• **Article**:
***
An End to Joint Pain?

Science Fields

Good news for those suffering from joint pain! Scientists from the University of Stanford discovered a way to regenerate joint cartilage. According to an article published in the August issue of Nature Medicine, a new technique developed on the micro-fracture method has the potential to regenerate eroded cartilage that causes joint pain.

Articular cartilage acts as a cushion by covering the opposing surfaces of bones making up the joint and enables joints to carry weight throughout human life so that it becomes possible to move without pain. However, the cartilage in joints may become damaged or eroded due to trauma, illness or old age. Unfortunately, cartilage tissue in adults is incapable of regeneration. This condition may cause pain that severely affects the quality of life. It can be treated with drugs at first, and joint prostheses can be used temporarily. Scientists have been working on this topic for years.

Although the micro-fracture method provides relief to a certain extent for a certain period of time, the method does not facilitate complete or long-term regeneration of the cartilage tissue. The micro-fracture procedure involves boring tiny holes on the bones around the joint, encouraging the body to tissue generation at these points. However, this new tissue called fibrocartilage is more like a healing tissue (scar tissue) rather than cartilage, and although better than nothing, it is not as flexible as cartilage and is prone to fast abrasion.

Trying to understand exactly how the micro-fracture process works, Dr. Matthew Murphy examined the processes that skeletal stem cells undergo after this procedure. For a long time, researchers thought that adult cartilage tissue was not able to regenerate due to the lack of skeletal stem cells in the tissue. Researchers working on mice showed that the micro-fracture method activates skeletal stem cells to form fibrous cartilage. So, since we already know that the tissues pass through a cartilage stage during bone formation, would it be possible to create cartilage tissue by stopping the process mid-way?
***
• **Goal**: Continue the article that opens with "An End to Joint".

[Robot agent transcripts]
***
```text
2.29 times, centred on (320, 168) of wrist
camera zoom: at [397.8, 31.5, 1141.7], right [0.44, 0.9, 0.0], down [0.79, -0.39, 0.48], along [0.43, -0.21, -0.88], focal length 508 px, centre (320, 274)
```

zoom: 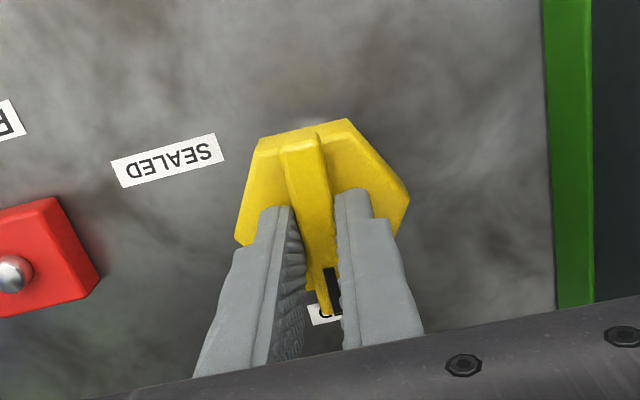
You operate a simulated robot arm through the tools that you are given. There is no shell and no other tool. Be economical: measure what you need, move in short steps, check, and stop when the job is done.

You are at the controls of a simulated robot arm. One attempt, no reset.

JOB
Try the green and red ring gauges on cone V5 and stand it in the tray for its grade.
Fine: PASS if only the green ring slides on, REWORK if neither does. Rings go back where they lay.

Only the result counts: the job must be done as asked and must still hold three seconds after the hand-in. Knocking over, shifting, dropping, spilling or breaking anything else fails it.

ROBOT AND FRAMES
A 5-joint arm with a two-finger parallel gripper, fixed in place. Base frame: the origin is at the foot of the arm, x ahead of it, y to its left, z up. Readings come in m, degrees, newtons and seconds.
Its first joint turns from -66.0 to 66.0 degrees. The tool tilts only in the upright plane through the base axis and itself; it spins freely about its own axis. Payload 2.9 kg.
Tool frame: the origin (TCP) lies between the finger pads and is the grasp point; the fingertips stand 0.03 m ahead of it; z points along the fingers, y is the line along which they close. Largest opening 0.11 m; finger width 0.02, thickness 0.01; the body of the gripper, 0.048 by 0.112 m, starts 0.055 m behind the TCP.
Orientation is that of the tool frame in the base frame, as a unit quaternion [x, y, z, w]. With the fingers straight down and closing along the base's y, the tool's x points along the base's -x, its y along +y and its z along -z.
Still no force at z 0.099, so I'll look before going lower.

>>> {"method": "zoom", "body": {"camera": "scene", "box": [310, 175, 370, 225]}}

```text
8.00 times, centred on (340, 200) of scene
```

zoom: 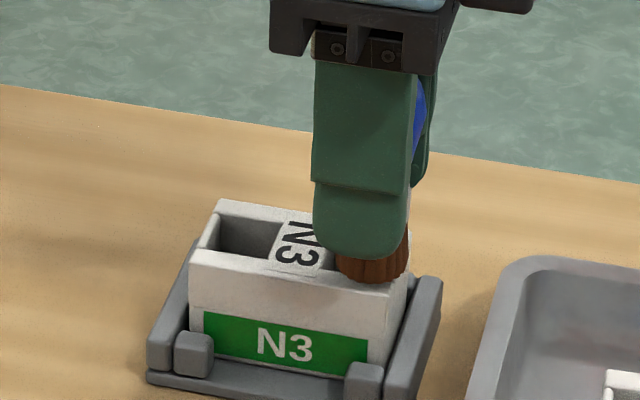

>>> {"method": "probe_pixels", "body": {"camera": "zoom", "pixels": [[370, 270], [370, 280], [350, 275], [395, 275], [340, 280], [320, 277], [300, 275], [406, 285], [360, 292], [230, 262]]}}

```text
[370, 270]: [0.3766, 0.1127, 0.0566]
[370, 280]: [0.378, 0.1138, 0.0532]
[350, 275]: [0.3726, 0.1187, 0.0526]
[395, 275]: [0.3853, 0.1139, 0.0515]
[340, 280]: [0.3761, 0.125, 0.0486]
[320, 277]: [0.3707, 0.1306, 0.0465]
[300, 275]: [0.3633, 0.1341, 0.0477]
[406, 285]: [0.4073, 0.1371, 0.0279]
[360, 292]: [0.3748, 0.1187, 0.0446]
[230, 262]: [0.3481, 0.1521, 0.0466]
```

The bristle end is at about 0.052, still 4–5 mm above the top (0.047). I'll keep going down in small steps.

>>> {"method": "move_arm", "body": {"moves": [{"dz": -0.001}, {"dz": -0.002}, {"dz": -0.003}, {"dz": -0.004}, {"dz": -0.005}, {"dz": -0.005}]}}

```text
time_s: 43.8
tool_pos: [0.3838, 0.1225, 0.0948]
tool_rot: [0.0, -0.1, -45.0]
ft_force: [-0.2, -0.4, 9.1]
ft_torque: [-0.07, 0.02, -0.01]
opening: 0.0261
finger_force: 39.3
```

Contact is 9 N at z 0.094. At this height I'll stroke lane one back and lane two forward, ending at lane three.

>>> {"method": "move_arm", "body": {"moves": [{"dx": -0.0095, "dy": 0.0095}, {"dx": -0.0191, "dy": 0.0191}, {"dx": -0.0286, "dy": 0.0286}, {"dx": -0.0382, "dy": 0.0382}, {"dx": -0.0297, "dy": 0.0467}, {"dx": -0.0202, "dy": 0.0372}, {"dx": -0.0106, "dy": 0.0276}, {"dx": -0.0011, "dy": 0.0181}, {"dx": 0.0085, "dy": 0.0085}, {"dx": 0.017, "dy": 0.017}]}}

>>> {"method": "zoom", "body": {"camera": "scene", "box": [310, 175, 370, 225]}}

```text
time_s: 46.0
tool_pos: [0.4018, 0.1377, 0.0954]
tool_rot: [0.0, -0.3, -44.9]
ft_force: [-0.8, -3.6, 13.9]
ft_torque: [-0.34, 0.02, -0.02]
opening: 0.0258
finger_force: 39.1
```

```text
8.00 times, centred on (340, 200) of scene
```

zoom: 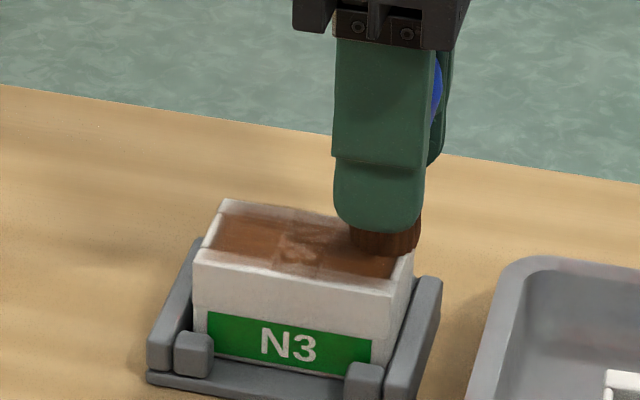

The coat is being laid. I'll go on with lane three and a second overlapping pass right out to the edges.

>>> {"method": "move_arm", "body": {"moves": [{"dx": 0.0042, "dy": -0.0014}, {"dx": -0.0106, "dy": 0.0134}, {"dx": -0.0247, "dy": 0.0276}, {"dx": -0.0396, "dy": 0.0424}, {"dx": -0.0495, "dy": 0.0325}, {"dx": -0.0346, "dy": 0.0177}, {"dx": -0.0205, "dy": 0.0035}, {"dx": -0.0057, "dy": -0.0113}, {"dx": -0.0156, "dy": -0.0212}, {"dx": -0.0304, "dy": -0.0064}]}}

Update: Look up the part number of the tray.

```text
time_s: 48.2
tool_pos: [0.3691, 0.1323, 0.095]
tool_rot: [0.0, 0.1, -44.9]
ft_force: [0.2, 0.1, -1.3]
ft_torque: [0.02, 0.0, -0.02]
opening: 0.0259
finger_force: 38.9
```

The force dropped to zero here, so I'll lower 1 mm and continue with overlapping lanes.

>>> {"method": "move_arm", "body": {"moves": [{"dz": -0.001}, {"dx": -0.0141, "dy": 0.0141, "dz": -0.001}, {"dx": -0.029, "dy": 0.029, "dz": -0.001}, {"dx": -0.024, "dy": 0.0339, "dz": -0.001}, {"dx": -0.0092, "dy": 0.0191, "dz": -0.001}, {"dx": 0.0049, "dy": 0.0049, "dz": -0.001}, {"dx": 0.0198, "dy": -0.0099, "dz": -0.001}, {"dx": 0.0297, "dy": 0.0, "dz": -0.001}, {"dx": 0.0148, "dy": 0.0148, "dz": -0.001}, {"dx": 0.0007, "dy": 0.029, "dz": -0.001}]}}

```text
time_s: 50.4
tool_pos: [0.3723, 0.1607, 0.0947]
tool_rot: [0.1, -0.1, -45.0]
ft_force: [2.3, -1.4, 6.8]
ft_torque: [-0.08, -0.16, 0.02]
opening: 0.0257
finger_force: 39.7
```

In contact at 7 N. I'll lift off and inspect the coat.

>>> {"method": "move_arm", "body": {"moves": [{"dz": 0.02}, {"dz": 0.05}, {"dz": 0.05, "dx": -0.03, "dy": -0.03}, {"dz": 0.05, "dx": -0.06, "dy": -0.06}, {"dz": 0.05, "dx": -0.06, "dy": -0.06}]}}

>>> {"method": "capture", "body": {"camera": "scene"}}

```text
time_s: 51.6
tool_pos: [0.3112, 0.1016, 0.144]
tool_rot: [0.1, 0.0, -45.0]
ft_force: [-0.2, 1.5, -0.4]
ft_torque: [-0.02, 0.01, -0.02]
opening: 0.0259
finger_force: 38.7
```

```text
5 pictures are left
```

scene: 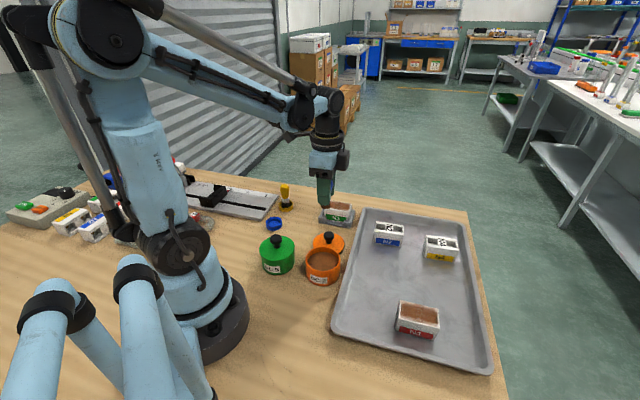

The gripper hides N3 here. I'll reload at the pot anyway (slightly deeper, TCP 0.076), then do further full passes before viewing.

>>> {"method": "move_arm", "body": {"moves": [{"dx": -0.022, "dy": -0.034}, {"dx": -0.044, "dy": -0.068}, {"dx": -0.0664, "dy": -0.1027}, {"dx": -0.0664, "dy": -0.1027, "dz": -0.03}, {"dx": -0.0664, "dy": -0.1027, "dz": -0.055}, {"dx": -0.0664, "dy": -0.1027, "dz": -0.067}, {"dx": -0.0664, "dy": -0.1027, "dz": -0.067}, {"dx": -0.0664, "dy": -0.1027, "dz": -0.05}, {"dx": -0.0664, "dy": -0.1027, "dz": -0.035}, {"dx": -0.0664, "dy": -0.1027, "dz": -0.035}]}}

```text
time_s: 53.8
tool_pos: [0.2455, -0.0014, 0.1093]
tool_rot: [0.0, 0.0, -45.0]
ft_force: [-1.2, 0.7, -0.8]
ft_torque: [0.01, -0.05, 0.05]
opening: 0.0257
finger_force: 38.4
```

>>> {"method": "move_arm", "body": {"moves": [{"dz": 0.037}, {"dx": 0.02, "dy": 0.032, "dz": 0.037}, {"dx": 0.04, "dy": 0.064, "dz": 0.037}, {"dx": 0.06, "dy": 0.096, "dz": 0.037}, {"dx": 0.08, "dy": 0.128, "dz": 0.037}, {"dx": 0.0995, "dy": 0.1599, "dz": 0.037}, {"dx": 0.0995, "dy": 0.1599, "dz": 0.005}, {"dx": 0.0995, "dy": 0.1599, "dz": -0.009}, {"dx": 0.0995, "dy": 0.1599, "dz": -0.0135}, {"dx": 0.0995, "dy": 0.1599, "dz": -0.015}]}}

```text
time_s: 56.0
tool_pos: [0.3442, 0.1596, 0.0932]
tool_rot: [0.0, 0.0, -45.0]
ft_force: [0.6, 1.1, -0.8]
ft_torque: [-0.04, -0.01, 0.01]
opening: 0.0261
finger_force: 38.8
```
***
• **Reply to the exercise**:
By using a powerful molecule called BMP2 (bone morphogenetic protein 2), the researchers started bone formation after micro-fracture but blocked the signals leading to the bone formation with the help of a molecule called VEGF in the middle of the process. “What we ended up with was cartilage that is made of the same sort of cells as natural cartilage with comparable mechanical properties, unlike the fibrocartilage that we usually get,” says Chan. “It also restored mobility to osteoarthritic mice and significantly reduced their pain.”

To prove that this process also works in humans, they successfully performed the same procedure in mice that had human tissue transferred to their bodies. Nevertheless, before working on humans, researchers emphasize the necessity to conduct experiments in creatures with larger joints.

Today, advanced cases can only be treated by replacing joints with prostheses. However, since these prostheses have a certain life span, they are applied at stages when patients experience pain that they can no longer endure.

Although this seems like a breakthrough in the treatment of this health problem, which seriously affects the quality of life especially in the elderly, experts also state that it is possible to ensure the problem never occurs at all by applying it periodically at younger ages without waiting for the cartilage tissue to degrade.